---- Source text

Re: Renormalization



Igor Khavkine wrote: 
On 2005-04-17, jsolomon@xxxxxxxx <jsolomon@xxxxxxxx> wrote:

Eugene Stefanovich wrote:

If I understood you correctly, you are claiming that Weinberg made
a trivial mathematical mistake: he used formulas (11.2.11) and
(11.2.12) outside the region of their applicability. The most general
expression for such integrals is given in (11.A.2).
I don't have a table of integrals with me. Could somebody please
check at which values of l amd m this formula is valid?


Weinberg did not make a trivial mistake.  He explains himself in the
Appendix on page 497.  He takes the integral 11.2.12 which is divergent
for values of d->4. You don't need an integral table to convince
yourself of this.  Just substitute d = 4.01 or d=3.99 into the integral
on the left hand side of 11.2.12.  This is obviously divergent.
However the expression on the right hand side goes as 1/(d-4).  For
d=3.99 it will go as 1/.01=100.  For d=4.01 it will go as 1/(-.01)=
-100.  The equality obviously does not hold for d->4.  The equality
does hold for d<2.  In which case the integral on the left is no longer
divergent.  It can be evaluated and equals the expression on the right
hand side (for d<2).  Then Weinberg substitutes the expression on the
right hand side for the integral in the equation for the vacuum
polarization tensor.  He does this even though the two expressions are
not equal for the region of interest which is d->4.



All functions involved here are analytic in d. But they have poles at
some integer values of d, like d=4. If two analytic functions agree on a
finite volume (open) subset of the complex plain, then they agree
everywhere. Even if you only know that they agree on some finite (open)

--------
---- Supplied information

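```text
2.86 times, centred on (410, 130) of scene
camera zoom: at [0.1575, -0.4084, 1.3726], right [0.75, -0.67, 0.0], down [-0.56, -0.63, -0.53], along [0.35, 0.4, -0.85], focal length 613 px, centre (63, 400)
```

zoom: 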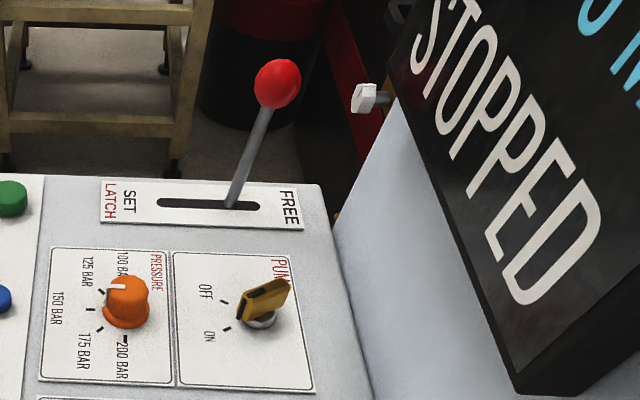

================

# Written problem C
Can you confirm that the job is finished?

--------

# Written problem A
Locate "Weinberg did not" and "is obviously divergent." in the source text, and write out these words with everything between them.
# Written problem B
Please continue the source text.

# Response A
Weinberg did not make a trivial mistake.  He explains himself in the
Appendix on page 497.  He takes the integral 11.2.12 which is divergent
for values of d->4. You don't need an integral table to convince
yourself of this.  Just substitute d = 4.01 or d=3.99 into the integral
on the left hand side of 11.2.12.  This is obviously divergent.

# Response B
interval of the real line, they still agree everywhere. Hence if you've
convinced yourself that the equality holds for d<2, then it must hold
everywhere, including as d->4.

If nothing else convinces you, consider simply plotting the LHS and the
RHS of the equality for a range of d. Simply fix all quantities other
than d to some reasonable values and evaluate the integral as well as
the Gamma function numerically. Numerical integrals are easily
performed, especially with the help of a computer algebra system.


I think Dan is right. Take (11.2.12) with d=3.99. The integrand on the
LHS goes as k^{2.99} when k -> oo. Thus the LHS is clearly divergent.
On the other hand, the RHS expression is finite, because arguments of
the Gamma functions are not at the positions of poles.

Probably there is another way to justify what Weinberg is doing,
but eq. (11.2.12) is clearly wrong for d values around 4.

Eugene Stefanovich.


.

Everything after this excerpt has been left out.